I will focus on my life. It’s more than enough.

6 Responses to “Unplugged”

  1. Life of a Doctor's Wife August 2, 2011 at 9:27 am #

    I love your writing, I love your honesty. And I think it’s crazy that more people aren’t reading your blog. You’ll grow your audience – I have faith. And your writing career is going to take off, too. You have what it takes. Hang in there.

    (And thank you for the shout out. I am SO GLAD I met you through blogging.)

  2. Heather August 3, 2011 at 3:23 pm #

    I love your blog, and I also love how it’s reconnected us in a unique way given the fact we’ve been friends for –gulp– 25 years!?!? Craziness.

    Your life is pretty awesome. So thanks for sharing it here and letting me be part of it!

  3. newteacherwife August 6, 2011 at 11:39 pm #

    I’m glad you guys could get away for a little bit, even if the kids made it a little hectic at times. Sounds like it was fun!

    And don’t worry. The readers will come. Just takes a little time. 🙂

  4. CathiC August 10, 2011 at 5:13 pm #

    I really enjoy your blog – it’s honest, witty, and full of imagery. Most of all it’s REAL. You have a knack for telling a story and drawing the reader in. The readers will find you and they’ll stay. Keep writing for you and staying true to yourself. That’s what makes this space so powerful.

  5. Jenn August 11, 2011 at 12:45 am #

    That is a really GREAT way to go about it! The posts that I love the most from you are the raw, uncensored, heartfelt entries. You have an incredible talent and I have no doubt that you will be able to build a career on that.

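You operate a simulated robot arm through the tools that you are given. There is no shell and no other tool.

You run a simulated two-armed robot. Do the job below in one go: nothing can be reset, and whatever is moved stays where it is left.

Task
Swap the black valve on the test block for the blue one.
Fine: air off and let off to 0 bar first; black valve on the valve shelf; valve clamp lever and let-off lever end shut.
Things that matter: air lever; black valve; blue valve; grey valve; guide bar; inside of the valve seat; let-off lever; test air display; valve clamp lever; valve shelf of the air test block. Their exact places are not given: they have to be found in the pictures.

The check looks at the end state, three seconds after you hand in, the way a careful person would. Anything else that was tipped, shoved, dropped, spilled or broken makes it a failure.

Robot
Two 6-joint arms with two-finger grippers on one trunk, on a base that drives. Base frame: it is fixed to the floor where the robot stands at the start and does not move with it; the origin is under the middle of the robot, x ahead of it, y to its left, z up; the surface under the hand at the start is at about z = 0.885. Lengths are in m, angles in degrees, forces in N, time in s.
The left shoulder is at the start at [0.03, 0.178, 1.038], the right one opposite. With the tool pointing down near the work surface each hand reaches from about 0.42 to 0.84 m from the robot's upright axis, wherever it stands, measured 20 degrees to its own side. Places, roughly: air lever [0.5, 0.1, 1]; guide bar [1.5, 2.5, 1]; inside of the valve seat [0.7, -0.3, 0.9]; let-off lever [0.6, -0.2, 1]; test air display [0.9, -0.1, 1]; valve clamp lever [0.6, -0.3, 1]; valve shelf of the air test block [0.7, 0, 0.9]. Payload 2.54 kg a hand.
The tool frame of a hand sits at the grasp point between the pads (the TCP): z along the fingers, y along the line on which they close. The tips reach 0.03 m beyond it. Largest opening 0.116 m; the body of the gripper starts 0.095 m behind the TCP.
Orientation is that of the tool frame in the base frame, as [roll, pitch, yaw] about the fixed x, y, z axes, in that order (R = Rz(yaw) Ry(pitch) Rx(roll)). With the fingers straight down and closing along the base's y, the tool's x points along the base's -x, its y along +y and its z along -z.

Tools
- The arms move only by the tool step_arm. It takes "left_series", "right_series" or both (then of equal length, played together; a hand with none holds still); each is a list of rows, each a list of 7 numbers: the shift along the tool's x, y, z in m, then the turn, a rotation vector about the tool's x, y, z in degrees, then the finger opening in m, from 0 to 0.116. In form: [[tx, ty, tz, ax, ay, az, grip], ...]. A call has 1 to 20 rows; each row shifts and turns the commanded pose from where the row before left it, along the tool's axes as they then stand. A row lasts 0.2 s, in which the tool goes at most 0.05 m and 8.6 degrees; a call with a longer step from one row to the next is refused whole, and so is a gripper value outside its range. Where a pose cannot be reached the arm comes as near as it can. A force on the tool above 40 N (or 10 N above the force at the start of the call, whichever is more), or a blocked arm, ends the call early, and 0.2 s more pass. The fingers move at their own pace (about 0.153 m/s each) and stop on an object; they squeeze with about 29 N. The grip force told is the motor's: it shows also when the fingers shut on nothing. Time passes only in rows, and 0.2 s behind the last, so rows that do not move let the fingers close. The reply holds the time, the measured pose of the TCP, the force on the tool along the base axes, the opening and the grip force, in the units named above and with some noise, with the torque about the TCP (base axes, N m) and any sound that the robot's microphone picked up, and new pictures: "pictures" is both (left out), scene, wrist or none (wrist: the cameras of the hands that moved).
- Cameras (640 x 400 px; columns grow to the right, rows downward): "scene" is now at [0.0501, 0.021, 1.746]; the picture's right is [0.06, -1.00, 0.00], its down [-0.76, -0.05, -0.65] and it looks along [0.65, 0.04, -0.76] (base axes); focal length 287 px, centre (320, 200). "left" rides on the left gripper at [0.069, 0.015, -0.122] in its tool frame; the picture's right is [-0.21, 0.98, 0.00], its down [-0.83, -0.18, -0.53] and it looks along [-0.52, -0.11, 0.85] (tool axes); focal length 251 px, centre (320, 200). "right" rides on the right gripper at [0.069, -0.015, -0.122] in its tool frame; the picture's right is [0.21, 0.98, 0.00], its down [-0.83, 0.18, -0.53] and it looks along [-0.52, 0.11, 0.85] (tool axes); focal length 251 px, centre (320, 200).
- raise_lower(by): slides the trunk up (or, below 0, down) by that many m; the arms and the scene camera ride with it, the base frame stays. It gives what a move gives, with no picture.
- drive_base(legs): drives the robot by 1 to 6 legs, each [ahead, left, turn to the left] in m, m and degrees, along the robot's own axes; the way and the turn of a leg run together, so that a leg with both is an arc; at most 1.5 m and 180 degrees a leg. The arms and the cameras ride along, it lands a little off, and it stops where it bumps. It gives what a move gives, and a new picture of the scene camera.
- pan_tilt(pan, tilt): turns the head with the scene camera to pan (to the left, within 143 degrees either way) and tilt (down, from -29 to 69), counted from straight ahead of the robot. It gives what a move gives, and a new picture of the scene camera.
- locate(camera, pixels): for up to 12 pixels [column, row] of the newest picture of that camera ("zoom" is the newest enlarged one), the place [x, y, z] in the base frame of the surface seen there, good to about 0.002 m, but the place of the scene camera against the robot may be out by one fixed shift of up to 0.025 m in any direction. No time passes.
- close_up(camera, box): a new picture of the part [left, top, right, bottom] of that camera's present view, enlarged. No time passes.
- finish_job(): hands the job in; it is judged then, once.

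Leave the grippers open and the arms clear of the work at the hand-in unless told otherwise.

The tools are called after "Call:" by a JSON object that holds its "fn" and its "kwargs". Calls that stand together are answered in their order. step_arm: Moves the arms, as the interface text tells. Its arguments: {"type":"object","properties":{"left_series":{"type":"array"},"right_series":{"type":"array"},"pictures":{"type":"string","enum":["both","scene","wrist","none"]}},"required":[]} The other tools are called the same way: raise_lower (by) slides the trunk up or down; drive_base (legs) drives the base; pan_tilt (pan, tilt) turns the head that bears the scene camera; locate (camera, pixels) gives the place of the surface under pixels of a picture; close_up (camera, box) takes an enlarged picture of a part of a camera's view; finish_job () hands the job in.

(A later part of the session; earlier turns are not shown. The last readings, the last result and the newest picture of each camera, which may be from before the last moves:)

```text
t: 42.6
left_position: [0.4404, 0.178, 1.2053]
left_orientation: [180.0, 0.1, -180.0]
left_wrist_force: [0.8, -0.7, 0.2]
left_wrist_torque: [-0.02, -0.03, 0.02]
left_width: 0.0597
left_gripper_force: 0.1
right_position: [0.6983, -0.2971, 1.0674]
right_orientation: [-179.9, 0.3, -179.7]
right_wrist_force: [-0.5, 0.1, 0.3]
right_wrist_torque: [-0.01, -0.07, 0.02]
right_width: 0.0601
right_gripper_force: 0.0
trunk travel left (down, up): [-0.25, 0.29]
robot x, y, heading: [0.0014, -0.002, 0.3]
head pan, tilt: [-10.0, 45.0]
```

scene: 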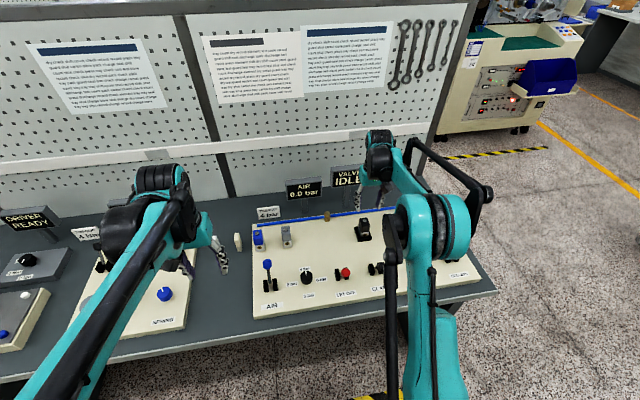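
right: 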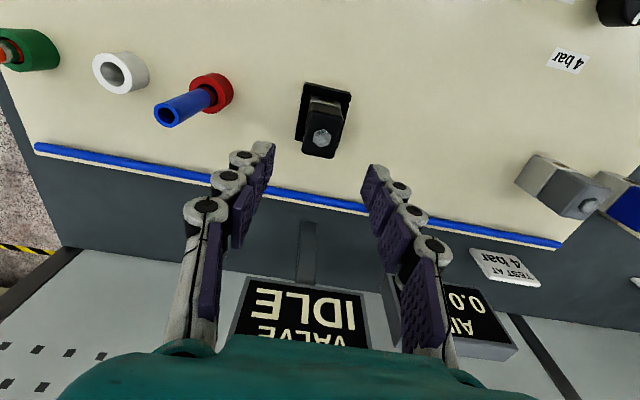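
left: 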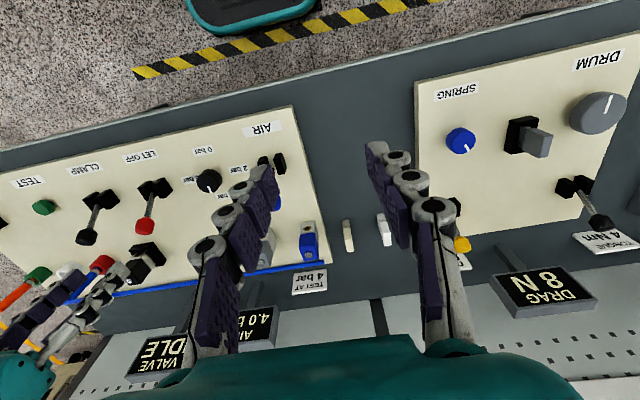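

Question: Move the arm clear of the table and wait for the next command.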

    I stopped blogging for awhile, and then when I started a new one I decided that I was not going to worry about the BS. I would write what I wanted/needed to and when I wanted/needed to and let the rest work itself out. xoxo

    • Kristina August 11, 2011 at 9:31 am #

      I didn’t realize you started a new blog!!! I was just thinking a couple of days ago that I hadn’t read anything from you in a while and was missing it! I just subscribed to the new one- can’t wait to read!